# What the task requires
Below are records. Copy every line with "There" in it.

# Provided material
»»
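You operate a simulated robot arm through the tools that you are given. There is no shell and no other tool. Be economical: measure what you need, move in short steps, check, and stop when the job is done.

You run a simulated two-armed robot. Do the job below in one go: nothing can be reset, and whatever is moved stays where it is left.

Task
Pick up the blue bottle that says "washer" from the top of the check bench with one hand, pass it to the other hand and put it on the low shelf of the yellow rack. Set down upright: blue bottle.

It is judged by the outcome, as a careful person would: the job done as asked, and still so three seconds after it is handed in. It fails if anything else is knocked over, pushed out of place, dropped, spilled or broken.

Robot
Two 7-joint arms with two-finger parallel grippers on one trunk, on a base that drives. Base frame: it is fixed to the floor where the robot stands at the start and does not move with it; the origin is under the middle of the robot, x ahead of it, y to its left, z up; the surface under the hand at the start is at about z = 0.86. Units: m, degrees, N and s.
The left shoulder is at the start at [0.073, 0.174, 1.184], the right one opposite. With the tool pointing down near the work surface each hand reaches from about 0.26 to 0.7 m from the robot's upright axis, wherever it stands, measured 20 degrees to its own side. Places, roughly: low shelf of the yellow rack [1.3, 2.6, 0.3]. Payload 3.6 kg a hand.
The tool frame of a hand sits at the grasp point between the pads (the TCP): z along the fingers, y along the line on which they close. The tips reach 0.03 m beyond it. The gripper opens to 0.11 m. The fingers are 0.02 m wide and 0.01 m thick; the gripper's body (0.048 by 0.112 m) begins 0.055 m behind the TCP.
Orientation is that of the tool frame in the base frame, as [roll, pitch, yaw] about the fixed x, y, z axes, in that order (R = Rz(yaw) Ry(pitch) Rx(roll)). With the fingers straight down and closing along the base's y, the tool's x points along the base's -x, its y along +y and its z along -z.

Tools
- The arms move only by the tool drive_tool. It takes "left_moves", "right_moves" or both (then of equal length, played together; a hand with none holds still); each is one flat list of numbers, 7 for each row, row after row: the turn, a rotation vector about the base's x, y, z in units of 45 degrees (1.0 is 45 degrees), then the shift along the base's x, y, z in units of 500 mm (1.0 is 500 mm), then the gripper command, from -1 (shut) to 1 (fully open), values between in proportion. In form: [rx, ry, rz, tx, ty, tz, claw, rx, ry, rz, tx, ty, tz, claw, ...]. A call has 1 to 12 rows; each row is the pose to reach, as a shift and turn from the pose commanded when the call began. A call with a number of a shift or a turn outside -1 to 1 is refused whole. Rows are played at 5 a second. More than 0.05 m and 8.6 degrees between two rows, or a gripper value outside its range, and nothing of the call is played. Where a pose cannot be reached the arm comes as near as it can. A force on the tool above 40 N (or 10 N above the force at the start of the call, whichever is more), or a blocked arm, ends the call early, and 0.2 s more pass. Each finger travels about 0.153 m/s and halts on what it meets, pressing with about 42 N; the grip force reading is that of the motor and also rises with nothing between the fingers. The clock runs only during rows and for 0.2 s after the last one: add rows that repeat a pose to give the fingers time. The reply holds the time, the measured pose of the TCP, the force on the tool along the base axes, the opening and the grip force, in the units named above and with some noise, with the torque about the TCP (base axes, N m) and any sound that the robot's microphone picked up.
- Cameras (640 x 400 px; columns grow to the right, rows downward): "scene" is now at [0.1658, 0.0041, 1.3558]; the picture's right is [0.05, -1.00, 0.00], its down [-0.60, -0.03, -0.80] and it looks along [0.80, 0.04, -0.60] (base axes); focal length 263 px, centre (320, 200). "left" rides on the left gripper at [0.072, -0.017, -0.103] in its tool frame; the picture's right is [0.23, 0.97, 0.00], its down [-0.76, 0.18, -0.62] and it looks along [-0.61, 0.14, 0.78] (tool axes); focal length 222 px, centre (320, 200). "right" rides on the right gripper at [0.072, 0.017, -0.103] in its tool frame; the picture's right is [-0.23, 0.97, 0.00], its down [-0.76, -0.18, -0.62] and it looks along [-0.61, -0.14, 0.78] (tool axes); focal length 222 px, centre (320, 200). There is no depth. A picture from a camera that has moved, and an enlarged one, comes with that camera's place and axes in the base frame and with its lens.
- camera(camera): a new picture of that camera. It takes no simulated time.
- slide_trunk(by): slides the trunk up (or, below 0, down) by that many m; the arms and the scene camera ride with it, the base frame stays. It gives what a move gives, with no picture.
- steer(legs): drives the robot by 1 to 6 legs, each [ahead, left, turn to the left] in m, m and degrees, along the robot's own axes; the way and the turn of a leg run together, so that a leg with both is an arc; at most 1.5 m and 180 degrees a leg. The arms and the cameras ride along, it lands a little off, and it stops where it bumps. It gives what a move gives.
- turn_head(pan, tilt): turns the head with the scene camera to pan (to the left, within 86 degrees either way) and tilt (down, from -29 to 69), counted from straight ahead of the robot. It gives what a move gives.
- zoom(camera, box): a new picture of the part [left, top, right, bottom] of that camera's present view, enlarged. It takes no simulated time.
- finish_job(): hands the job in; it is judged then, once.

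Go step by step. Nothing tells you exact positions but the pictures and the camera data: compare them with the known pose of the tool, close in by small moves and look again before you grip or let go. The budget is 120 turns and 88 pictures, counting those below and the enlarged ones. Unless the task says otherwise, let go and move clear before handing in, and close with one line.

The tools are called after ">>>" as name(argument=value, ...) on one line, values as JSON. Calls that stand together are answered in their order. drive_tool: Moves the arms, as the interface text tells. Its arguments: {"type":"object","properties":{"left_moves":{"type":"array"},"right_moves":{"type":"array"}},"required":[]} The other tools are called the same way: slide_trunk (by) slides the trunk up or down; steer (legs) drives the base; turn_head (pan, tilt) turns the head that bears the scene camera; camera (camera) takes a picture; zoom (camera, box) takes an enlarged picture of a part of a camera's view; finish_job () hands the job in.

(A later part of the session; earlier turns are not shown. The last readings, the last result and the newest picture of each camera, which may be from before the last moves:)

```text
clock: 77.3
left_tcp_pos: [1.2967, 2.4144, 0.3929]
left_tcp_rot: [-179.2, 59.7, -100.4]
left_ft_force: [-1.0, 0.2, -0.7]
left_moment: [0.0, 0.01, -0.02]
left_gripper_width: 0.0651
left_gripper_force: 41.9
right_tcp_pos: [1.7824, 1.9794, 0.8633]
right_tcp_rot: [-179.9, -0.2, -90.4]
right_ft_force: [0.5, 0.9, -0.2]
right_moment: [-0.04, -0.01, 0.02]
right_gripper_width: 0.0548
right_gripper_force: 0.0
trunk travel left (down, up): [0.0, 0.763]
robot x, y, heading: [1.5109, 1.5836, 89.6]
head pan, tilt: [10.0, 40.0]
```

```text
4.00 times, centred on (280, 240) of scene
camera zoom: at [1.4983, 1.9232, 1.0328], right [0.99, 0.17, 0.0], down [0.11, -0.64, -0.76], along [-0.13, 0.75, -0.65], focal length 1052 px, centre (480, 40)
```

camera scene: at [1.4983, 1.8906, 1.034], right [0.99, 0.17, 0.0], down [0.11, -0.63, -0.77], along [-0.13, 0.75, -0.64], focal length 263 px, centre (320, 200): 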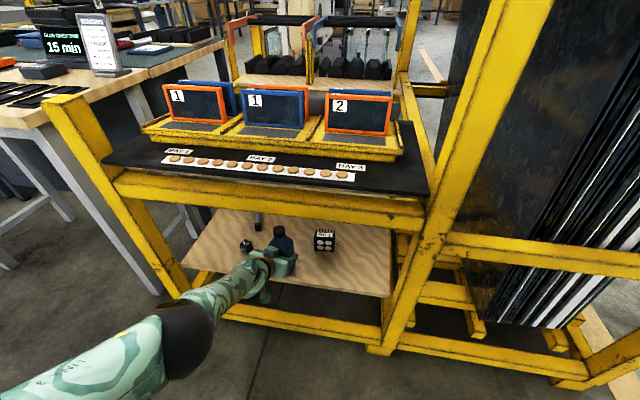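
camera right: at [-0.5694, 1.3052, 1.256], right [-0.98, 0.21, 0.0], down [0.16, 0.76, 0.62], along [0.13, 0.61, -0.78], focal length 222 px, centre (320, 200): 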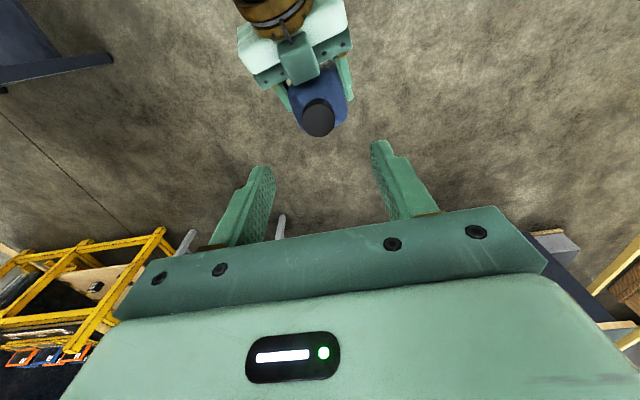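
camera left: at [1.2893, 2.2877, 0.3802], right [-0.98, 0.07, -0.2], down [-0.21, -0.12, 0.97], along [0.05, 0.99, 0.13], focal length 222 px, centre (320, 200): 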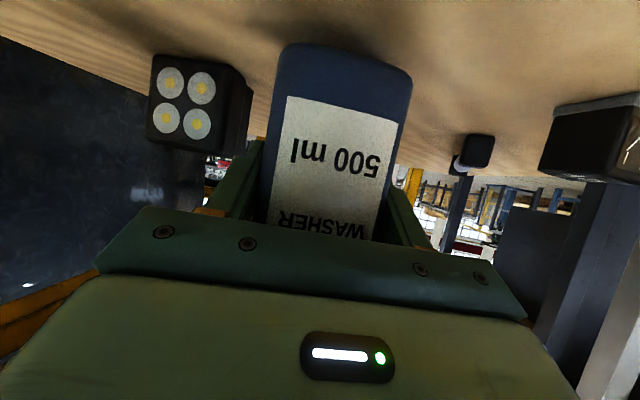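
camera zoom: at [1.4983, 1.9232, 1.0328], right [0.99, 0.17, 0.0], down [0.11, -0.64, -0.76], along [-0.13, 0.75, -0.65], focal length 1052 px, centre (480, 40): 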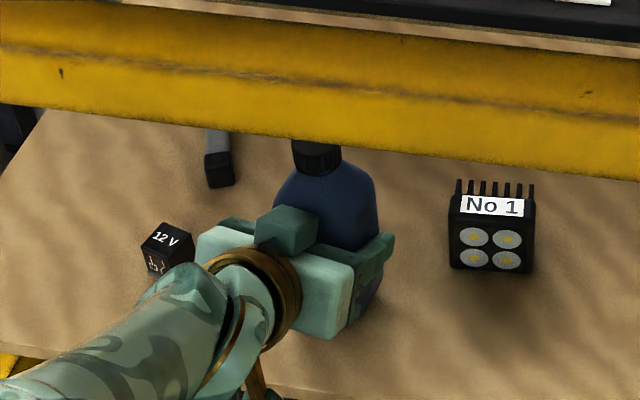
««
»»
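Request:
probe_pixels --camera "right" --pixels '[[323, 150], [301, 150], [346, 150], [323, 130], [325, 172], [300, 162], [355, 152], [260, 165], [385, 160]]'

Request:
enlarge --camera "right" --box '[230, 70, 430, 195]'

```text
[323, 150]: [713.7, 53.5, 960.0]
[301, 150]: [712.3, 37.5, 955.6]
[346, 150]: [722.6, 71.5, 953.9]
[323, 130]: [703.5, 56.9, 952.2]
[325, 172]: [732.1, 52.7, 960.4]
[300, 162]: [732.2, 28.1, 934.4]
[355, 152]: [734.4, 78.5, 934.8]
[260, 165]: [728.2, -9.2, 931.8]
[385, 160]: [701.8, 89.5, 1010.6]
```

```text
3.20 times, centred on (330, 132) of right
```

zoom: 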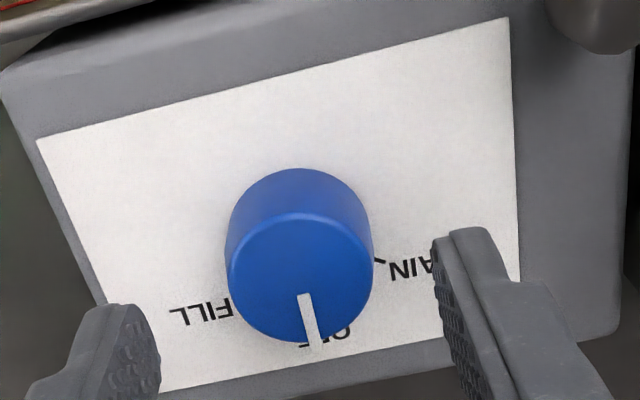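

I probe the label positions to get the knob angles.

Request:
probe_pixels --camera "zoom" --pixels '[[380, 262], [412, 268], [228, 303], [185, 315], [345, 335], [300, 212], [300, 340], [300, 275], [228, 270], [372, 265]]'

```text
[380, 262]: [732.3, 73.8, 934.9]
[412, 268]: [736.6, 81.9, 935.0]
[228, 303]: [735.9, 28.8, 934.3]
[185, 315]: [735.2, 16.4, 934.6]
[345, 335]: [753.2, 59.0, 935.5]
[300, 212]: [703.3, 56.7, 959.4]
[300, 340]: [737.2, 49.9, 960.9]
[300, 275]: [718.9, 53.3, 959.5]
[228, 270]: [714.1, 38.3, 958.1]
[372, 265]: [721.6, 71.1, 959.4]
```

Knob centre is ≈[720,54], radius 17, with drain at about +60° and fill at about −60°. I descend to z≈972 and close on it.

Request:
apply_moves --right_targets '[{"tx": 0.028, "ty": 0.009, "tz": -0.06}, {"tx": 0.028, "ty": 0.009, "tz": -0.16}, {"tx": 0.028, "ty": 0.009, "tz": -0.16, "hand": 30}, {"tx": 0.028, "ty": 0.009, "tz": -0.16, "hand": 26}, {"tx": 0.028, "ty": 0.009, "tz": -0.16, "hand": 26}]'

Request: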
««
# Response to this exercise
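You operate a simulated robot arm through the tools that you are given. There is no shell and no other tool. Be economical: measure what you need, move in short steps, check, and stop when the job is done.
- Cameras (640 x 400 px; columns grow to the right, rows downward): "scene" is now at [0.1658, 0.0041, 1.3558]; the picture's right is [0.05, -1.00, 0.00], its down [-0.60, -0.03, -0.80] and it looks along [0.80, 0.04, -0.60] (base axes); focal length 263 px, centre (320, 200). "left" rides on the left gripper at [0.072, -0.017, -0.103] in its tool frame; the picture's right is [0.23, 0.97, 0.00], its down [-0.76, 0.18, -0.62] and it looks along [-0.61, 0.14, 0.78] (tool axes); focal length 222 px, centre (320, 200). "right" rides on the right gripper at [0.072, 0.017, -0.103] in its tool frame; the picture's right is [-0.23, 0.97, 0.00], its down [-0.76, -0.18, -0.62] and it looks along [-0.61, -0.14, 0.78] (tool axes); focal length 222 px, centre (320, 200). There is no depth. A picture from a camera that has moved, and an enlarged one, comes with that camera's place and axes in the base frame and with its lens.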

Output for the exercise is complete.